GIVEN TEXT –
▼

Como son los casos de las crónicas urbanas relatadas en De perlas y cicatrices que muestran dos caras de Santiago de Chile,
que “seguramente serán más tristes que bonitas”, porque es el mundo de “los de abajo”, el mundo de aquellos que no
se han beneficiado lo suficiente del milagro económico chileno, el que
Pedro Lemebel no se cansa de describir en un rescate de lo local, y de lo propio sobre lo ajeno, que subraya la geografía dual
de Santiago, dos ciudades dentro del mismo paisaje urbano.
La
ciudad de Santiago de Chile, aunque el cuadro del espacio de la ciudad por
supuesto es más complejo, tradicionalmente está dividida en dos sectores
claramente demarcados: el barrio alto, un área ubicada cerca de la Cordillera
de los Andes y poblada principalmente por la clase media alta y la clase
adinerada, y de Plaza Italia para abajo [4], una zona que se
encuentra al oeste y que incluye el casco viejo de la ciudad, donde viven mayoritariamente pobres y miembros de
la clase media baja. Entre los múltiples lugares a los que se refiere
están: Maipú, Matucana, Estación
Central, San Camilo, Lira y El Paseo Ahumada. Irónicamente quizá, en la
crónica “Nevada de plumas para un tigre invernal”, afirma claramente que sólo
la gente con dinero, los que viven más cerca de la Cordillera de los Andes en
el barrio alto, están en condiciones de ver la nieve.

▲

PROVIDED MATERIAL –

▼

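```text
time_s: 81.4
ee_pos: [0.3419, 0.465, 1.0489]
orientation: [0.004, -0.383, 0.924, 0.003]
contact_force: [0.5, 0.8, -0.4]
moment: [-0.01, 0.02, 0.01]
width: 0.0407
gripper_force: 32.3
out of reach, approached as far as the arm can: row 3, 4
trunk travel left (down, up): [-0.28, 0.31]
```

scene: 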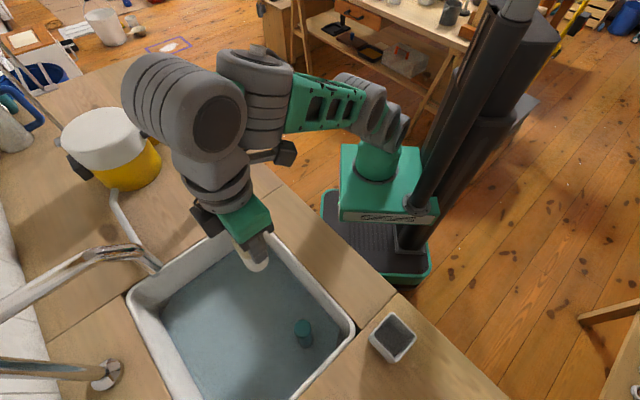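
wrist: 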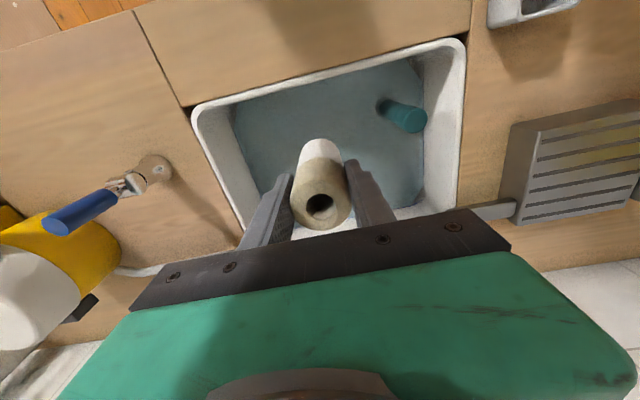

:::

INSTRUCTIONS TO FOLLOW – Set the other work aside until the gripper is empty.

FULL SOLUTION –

▲

INSTRUCTIONS TO FOLLOW – Show the exact text of the given text starting from "Como son los" and stopping at the end of "mismo paisaje urbano.".

FULL SOLUTION –
Como son los casos de las crónicas urbanas relatadas en De perlas y cicatrices que muestran dos caras de Santiago de Chile,
que “seguramente serán más tristes que bonitas”, porque es el mundo de “los de abajo”, el mundo de aquellos que no
se han beneficiado lo suficiente del milagro económico chileno, el que
Pedro Lemebel no se cansa de describir en un rescate de lo local, y de lo propio sobre lo ajeno, que subraya la geografía dual
de Santiago, dos ciudades dentro del mismo paisaje urbano.